Perché non serve
Anche questo è uno dei crucci dei genitori che hanno l’ardire di volerle insegnare più lingue in contemporanea ai propri figli. La seconda lingua, o lingua minoritaria, diventa sempre oggetto di non poche ansie: perché il bambino mischia le due lingue, perché nella seconda non parla, e perché quando parla fa degli errori.
In questo post voglio parlarvi proprio di questo: cosa dobbiamo fare quando i bambini fanno errori nella seconda lingua? Li correggiamo? In che modo dobbiamo farlo? Ma sopratutto, serve veramente?

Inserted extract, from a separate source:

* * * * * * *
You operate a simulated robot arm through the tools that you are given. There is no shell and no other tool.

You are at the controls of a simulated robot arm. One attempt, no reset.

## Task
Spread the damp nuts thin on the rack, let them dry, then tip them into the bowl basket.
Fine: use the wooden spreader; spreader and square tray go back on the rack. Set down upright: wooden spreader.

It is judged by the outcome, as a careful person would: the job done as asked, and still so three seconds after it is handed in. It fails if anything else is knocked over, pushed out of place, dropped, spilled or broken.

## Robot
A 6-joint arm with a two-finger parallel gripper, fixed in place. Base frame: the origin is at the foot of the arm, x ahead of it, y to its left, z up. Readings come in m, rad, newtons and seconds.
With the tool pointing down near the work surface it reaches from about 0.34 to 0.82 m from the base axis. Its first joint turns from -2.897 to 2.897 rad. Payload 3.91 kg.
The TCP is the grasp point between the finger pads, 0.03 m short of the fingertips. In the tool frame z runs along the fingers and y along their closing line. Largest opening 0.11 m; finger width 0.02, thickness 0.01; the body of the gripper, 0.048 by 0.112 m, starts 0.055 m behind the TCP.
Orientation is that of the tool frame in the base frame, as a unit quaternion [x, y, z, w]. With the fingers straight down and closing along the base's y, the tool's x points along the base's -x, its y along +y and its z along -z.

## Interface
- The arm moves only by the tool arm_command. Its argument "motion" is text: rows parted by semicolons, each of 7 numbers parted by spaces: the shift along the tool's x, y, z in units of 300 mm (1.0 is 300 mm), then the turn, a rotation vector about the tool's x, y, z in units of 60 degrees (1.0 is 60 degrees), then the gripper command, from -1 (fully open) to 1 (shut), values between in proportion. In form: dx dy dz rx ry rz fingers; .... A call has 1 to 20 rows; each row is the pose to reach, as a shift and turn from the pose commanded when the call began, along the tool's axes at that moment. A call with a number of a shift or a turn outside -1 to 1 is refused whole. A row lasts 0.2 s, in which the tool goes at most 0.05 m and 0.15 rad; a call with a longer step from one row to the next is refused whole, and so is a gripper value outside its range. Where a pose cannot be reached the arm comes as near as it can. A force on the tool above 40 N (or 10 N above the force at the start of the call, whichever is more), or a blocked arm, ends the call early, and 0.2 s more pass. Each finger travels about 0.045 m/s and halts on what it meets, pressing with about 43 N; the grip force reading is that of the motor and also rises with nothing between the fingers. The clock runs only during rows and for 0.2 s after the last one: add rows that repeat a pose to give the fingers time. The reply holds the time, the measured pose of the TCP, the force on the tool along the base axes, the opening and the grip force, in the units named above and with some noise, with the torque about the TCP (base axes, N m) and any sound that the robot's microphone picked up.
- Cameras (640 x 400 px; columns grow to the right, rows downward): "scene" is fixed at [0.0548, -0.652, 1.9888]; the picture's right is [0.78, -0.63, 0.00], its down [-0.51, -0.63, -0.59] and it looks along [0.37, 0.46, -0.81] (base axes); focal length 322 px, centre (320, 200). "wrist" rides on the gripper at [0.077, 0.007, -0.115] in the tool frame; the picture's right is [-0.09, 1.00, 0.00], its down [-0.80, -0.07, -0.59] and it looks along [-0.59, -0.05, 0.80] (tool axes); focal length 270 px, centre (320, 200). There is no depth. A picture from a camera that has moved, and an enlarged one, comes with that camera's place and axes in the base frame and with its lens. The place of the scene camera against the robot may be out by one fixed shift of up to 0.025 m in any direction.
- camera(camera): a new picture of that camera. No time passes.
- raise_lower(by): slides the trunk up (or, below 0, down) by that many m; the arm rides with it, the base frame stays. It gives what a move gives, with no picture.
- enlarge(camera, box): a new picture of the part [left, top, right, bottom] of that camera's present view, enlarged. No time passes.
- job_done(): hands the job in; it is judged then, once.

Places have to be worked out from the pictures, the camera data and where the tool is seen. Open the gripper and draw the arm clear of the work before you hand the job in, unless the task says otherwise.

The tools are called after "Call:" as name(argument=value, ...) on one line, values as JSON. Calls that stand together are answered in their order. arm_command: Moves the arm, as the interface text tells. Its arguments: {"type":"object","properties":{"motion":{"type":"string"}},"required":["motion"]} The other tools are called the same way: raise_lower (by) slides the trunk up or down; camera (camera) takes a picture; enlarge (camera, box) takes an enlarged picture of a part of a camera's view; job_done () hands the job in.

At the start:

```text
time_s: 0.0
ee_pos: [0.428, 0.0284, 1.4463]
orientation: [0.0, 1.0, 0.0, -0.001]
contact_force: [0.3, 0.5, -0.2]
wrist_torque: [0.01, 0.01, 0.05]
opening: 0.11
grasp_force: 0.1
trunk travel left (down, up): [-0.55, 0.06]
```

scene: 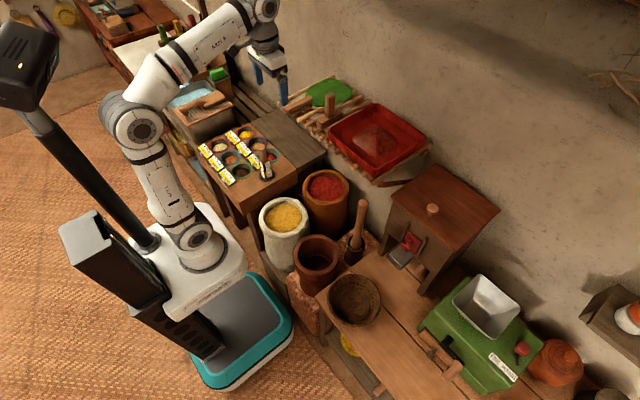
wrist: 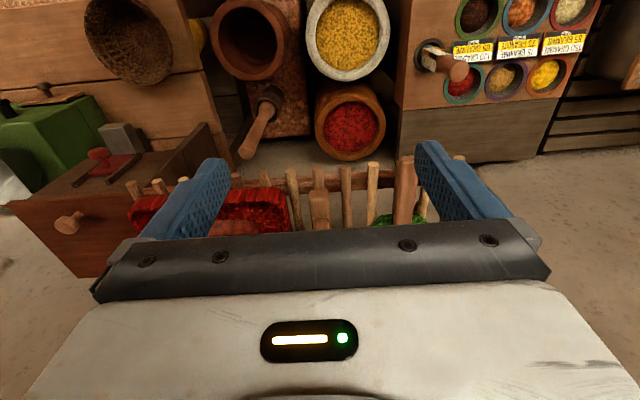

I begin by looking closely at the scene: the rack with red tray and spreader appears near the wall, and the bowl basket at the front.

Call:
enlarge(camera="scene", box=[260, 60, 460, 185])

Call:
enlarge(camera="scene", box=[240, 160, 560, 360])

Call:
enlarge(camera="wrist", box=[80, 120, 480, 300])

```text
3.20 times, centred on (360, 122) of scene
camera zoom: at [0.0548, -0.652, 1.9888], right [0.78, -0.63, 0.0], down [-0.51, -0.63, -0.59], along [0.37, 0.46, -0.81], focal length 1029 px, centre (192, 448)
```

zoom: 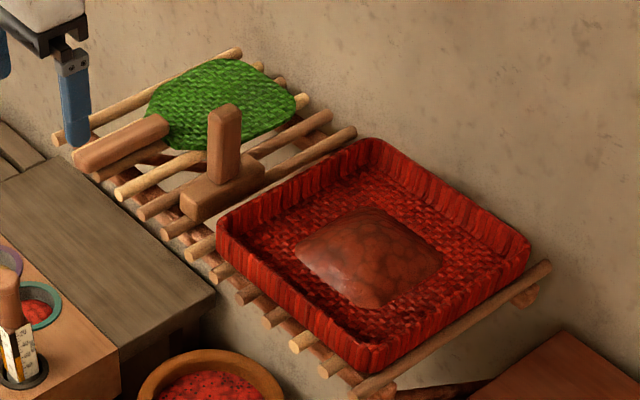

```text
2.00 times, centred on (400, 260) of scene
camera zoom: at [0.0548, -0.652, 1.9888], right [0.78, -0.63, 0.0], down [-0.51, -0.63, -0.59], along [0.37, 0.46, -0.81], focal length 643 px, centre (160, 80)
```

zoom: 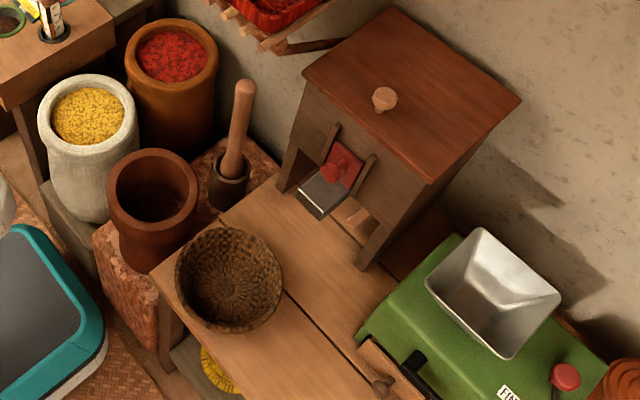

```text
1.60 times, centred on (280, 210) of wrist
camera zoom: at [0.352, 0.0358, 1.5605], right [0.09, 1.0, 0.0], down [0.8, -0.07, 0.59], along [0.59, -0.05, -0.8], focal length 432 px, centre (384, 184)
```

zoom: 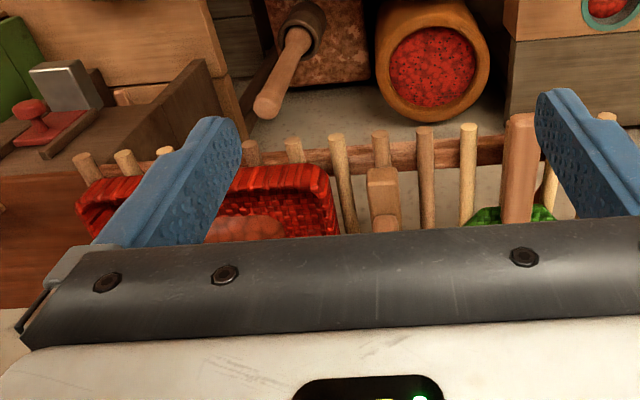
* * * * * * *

Quanto è efficace correggere gli errori?
Cerchiamo di capire se correggere i bambini quando sbagliano forme grammaticali o sintattiche si traduca o meno in un miglior modo di esprimersi nella seconda lingua. Mi spiego meglio: se mio figlio continua a dire “thinked” in inglese invece di “thought”, qual è la miglior strategia per fare in modo che cominci a usare la forma corretta? La cosa che a molti noi verrebbe più spontanea è dire qualcosa del tipo: “No amore, non si dice così, ma colà”, oppure “Dillo bene, si dice colà”. In concreto la reazione più spontanea sarebbe quella di correggere l’errore, facendo notare al bambino dove sta sbagliando. Ma quanto è efficace farlo?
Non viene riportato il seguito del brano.